連合島根(成相善朗会長)が今月6日時点で集計した加盟労組の今年春闘の賃上げ要求は、平均で1万4852円、5%アップ。前年同期の9828円、3・6%に対し金額で5000円以上高く、過去最高となった。物価高で実質賃金が目減りするなかで全国的にも、大企業を中心に高額回答が目立っている。その流れが県内にも及んでいるとみられ、経営側の対応が焦点となる。
 連合島根は、今年春闘の賃上げ要求基準を定期昇給と、基本給引き上げであるベアを合わせ1万2200円以上に設定。各労組に早期の要求提出を求めている。
 今月6日時点で要求を提出したのは、対象となる125組合のうち昨年より7組合少ない59組合。このうち県内に本社と拠点がある地場41組合の平均要求額は、全体より700円近く高い1万5545円。
 昨年春闘の連合島根加盟労組の平均妥結額は6178円、2・5%アップ。記録が残る2003年以降最高だった。連合島根は、このまま推移すれば、昨年実績を上回る妥結額を実現できるとみている。 

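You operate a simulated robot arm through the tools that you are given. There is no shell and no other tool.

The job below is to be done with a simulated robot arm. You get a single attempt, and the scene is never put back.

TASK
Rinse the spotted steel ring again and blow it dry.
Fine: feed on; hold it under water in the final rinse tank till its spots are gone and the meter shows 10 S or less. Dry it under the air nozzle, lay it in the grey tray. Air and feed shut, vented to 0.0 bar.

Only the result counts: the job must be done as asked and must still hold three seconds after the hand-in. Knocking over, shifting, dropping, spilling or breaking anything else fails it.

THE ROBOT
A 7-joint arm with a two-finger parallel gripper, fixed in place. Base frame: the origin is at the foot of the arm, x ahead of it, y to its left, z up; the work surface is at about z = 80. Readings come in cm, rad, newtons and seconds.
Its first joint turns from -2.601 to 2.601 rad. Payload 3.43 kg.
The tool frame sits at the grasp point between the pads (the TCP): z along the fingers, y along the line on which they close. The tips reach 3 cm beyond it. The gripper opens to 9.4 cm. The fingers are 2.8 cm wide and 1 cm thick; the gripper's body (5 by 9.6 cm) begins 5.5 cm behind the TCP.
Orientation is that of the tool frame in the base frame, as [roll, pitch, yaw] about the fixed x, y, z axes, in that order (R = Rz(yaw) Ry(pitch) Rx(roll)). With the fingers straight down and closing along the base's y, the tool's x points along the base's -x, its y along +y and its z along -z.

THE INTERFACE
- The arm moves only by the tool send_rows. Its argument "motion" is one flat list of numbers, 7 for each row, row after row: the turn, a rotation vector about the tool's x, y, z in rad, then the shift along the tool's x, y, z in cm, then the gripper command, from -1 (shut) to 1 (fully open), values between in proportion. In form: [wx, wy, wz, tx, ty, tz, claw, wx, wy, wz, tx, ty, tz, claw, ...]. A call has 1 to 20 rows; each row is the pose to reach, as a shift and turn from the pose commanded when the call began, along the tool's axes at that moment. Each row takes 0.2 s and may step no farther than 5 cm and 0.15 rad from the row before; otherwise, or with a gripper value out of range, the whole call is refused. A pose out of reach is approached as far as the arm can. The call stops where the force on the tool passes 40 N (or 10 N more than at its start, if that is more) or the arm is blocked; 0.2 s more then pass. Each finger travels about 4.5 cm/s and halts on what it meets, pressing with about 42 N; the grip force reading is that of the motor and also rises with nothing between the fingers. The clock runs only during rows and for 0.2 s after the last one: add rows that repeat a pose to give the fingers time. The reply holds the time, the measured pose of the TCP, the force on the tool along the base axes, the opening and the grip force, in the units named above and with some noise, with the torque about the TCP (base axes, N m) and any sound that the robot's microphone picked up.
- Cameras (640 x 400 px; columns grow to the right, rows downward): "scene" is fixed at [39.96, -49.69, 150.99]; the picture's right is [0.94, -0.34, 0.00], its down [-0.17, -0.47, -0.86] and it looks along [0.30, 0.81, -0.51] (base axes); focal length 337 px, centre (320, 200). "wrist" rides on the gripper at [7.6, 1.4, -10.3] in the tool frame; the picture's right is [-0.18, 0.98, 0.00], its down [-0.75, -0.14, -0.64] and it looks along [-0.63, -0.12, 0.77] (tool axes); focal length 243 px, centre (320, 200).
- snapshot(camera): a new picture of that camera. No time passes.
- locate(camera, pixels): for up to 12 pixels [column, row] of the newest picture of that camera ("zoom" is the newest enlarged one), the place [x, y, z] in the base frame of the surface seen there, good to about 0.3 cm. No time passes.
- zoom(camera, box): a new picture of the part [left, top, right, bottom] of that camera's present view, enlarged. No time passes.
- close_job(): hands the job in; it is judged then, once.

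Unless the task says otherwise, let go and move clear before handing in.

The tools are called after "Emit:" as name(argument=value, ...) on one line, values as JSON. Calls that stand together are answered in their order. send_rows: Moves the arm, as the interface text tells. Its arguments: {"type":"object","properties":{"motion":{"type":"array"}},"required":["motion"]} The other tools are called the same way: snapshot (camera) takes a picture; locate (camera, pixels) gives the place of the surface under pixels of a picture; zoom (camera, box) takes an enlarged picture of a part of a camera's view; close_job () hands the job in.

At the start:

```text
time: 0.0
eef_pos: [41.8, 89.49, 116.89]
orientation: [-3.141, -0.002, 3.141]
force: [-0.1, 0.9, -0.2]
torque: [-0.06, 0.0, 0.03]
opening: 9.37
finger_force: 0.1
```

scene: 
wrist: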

 集中回答日を迎えている全国の春闘は、大企業を中心に満額回答や中には要求額を超える回答を出すなど高額回答が相次いでいる。物価高や円安による企業の好業績が背景にあり、賃金と物価の好循環で長年続いたデフレ脱却できるかの転換点を迎えている。
 連合島根では、県内の労使交渉は今月下旬にヤマ場を迎えるとみている。青木政史副事務局長は「物価高で県内勤労者の生活は苦しくなっている。勤労者の生活を守るため、要求額を勝ち取りたい」としている
 これに対し、県経営者協会など経営側は、人材流出を防ぐため、防衛的な賃上げを認めつつ個別企業の支払い能力の範囲内を強調している。